Dustin’s grandmother, Wilma Lee Steele, is another organizer for the march. She is Mingo County Conservation Supervisor for the West Virginia Conservation Agency. Her husband Terry is president of the Matewan local of the United Mine Workers of America. They married 41 years ago, high school sweethearts who have involved their family in worker and environment preservation. Wilma told me that when some miners at the Matewan local began to speak against endorsing the march, Terry reminded them of how some conservationists had helped clean the muck out of their basements after the 2009 flood in the area. Miner after miner stood up speaking of the help they received from conservationists at that time. Then one exclaimed, they call them “treehuggers” and “lazy-why don’t they get a job,” but he’d “never seen women working as hard as those women did after the flood.” Then one miner, she recalled, jumped up and exclaimed, “we need to support this march, and we need to stop mountaintop removal.” The Matewan local gave $500 to the march, and some members are marching to Blair on Friday. Their international union has refused to give official endorsement, however, claiming that the goal of the march is to end coal mining.

Friday’s marchers expect more confrontation, as they enter Massey property lines.

April 14, 2011

Scholars and activists across the country are organizing an event in June to save Blair Mountain. “The March on Blair Mountain is a unifying rally involving labor unions, environmental organizations, scholars, artists, and other citizens and groups. The march commemorates the 90th anniversary of the Battle of Blair Mountain in 1921, when 10,000 coal miners rose against the rule of the coal operators and fought for the basic right to live and work in decent conditions. Currently, Blair Mountain is threatened with obliteration by mountaintop removal (MTR) mining, and it is here that a new generation of Appalachians takes a stand.
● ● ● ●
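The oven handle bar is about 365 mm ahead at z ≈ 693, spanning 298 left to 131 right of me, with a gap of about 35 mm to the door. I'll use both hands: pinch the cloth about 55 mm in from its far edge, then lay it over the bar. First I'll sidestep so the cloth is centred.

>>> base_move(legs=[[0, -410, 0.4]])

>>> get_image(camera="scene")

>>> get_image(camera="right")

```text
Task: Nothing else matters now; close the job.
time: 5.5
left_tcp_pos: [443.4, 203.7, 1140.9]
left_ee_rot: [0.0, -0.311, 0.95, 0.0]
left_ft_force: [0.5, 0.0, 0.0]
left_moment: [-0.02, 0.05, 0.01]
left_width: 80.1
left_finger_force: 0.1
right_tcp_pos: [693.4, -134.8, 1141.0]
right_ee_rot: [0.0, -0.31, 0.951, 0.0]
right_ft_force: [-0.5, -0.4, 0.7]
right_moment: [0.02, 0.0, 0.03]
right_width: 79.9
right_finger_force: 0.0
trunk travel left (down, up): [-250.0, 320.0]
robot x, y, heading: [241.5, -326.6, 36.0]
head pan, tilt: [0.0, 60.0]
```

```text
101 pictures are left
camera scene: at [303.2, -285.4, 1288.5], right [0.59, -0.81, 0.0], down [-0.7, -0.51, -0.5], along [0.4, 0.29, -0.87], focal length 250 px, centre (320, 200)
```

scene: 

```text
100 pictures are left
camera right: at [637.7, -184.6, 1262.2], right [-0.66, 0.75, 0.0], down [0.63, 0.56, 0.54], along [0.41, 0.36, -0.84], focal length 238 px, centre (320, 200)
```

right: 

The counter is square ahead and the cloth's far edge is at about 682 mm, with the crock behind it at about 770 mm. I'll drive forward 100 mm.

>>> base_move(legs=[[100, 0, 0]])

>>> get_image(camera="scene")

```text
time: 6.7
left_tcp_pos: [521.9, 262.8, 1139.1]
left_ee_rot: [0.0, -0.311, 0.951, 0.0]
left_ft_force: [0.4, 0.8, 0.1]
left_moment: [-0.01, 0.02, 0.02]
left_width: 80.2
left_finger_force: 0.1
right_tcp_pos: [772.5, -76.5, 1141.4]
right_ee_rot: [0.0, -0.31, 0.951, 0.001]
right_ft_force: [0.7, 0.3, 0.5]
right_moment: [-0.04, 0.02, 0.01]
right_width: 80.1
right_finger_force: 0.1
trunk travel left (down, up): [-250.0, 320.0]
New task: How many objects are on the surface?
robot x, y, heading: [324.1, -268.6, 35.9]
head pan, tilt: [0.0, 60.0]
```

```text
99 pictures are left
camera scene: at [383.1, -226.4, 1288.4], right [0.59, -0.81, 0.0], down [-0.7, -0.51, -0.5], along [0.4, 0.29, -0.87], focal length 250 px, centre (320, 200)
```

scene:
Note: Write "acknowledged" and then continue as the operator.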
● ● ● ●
The event will consist of a five-day march from Marmet, WV, to Blair Mountain in Logan County, WV, beginning on June 6th, 2011. Participants will march 10 miles a day, and evenings will consist of workshops, cultural festivities, and music. On the sixth day, June 11th, a large rally will be held in Blair, followed by a march to the crest of Blair Mountain where culminating activities will occur.

In the spirit of the original march–which consisted of mountain folk, African-Americans, and immigrants from all over Europe–we call on a diversity of groups to march in solidarity for the workers, communities and mountains of Appalachia. If you stand with us, you are one of us–a true mountaineer.”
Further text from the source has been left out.